This week, the Alabama Supreme Court ruled that frozen embryos (like those used for fertility treatments) should be considered children. I’ll look at the Chief Justice’s religious interpretation (and why that’s incorrect) as well as the consequences for IVF.
The
Chief Justice of the Alabama Supreme Court wrote this: ‘Even before birth, all
human beings have the image of God, and their lives cannot be destroyed without
effacing his glory.’
Now,
the judiciary interprets the law. So how can someone interpret a law
religiously if that law isn’t religious? If a law doesn’t contain religion, its
interpretation shouldn’t, either.
But
the US Constitution is specifically an areligious, purely secular, document. It
actively removes religion from the law-making (Congress), enforcing (President)

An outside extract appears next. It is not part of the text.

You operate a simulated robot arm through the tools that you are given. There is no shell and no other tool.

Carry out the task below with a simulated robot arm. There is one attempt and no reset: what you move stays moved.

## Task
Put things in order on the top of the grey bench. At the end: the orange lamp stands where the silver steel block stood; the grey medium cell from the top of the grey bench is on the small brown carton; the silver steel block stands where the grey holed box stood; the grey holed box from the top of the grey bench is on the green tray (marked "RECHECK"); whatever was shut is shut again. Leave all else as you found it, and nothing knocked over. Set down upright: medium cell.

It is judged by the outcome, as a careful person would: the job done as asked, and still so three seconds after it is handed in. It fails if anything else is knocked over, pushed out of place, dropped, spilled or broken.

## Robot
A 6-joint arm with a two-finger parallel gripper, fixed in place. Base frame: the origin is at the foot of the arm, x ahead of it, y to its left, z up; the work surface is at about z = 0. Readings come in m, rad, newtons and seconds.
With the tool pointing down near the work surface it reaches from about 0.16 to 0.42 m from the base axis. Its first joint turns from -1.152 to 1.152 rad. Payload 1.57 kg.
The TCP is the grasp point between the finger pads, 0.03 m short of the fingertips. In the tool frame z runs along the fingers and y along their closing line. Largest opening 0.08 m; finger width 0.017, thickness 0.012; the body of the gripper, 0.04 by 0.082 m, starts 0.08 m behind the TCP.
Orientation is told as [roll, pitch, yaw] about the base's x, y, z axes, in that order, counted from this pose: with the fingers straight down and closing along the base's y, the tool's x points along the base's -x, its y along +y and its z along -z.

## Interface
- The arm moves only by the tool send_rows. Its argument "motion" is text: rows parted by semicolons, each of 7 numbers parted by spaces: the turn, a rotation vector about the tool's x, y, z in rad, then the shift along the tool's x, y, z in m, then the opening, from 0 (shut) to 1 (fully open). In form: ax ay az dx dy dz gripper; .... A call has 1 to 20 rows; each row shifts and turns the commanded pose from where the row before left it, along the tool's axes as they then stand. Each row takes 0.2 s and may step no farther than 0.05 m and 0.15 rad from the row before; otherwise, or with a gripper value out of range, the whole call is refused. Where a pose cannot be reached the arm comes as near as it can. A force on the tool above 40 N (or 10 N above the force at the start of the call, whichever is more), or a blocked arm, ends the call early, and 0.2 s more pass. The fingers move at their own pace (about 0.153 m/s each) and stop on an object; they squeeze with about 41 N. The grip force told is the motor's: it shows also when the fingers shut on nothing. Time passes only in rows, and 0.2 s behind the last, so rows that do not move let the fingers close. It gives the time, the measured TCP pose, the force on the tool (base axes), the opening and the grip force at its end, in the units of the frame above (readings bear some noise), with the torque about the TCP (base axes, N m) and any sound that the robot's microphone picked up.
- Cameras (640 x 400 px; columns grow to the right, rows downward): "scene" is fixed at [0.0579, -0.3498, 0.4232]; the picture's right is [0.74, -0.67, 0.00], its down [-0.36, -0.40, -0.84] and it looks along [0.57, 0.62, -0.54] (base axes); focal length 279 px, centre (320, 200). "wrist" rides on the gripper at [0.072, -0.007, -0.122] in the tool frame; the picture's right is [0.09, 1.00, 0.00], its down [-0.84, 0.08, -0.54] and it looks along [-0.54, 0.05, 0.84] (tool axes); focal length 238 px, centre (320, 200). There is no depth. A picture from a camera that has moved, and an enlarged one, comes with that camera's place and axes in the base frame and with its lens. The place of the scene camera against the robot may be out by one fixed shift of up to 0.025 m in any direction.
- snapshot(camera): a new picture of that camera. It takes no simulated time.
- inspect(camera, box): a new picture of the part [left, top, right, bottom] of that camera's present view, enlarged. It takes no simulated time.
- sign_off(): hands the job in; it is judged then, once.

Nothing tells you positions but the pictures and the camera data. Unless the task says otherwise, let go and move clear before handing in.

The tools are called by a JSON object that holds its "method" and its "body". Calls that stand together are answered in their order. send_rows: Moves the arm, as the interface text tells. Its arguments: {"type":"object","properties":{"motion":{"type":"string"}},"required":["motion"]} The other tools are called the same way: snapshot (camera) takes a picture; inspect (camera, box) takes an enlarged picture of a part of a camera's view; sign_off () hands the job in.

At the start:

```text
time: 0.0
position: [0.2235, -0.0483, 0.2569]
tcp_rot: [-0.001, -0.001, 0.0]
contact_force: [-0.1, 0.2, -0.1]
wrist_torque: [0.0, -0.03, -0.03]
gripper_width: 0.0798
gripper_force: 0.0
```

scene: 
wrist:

and interpreting (judiciary) bodies of government. For anyone in any position
of any level of government to make a decision based on religion directly
opposes the Constitution. Hence it shouldn’t be done.
Let’s
not forget that conservatives claim they interpret the Constitution as the
Founders intended (originalism). They decry liberals for interpreting the
Constitution to apply it to the modern world (a living document). Therefore,
surely conservatives should be extra-enthusiastic about not putting God into a
secular document?
If
embryos should be considered children, they have full personhood.
Hence
anyone who harms an embryo can be held liable for murdering a child under the
Wrongful Death of a Minor Act.
Considering the IVF process destroys most frozen embryos, the state’s
largest hospital isn’t doing IVF treatments in order to protect its staff from
possible prosecution.
(Yet
they’re still going to harvest eggs. But why bother if they can’t fertilise and
thus use them? I would say this is a waste of money, but considering how
expensive American healthcare is, I wouldn’t be surprised if they’ll continue
to harvest the essentially useless eggs solely to make a profit.)
Not
every IVF embryo can be used, meaning these ones are destroyed.
So
a law prohibiting this essentially prohibits IVF. Unless the hospitals/centres
fertilise one person’s batch of eggs and use this up on all their patients
before fertilising new eggs.
This
would mean people’s IVF babies would most likely not be their own genetic
material. If people didn’t mind having non-genetically related offspring, there
would be far more adoption.
Finally,
it appears odd. Usually conservative groups want to increase the number of
babies born, yet they’re attacking IVF, a baby-making institution. The reason
why this is happening is a conservative reason (all unborn people have rights).
Hence ‘appears odd’.
So,
a religious interpretation of a law goes against the Constitution itself and it
causes much uncertainty to the IVF sector. What an unnecessary mess.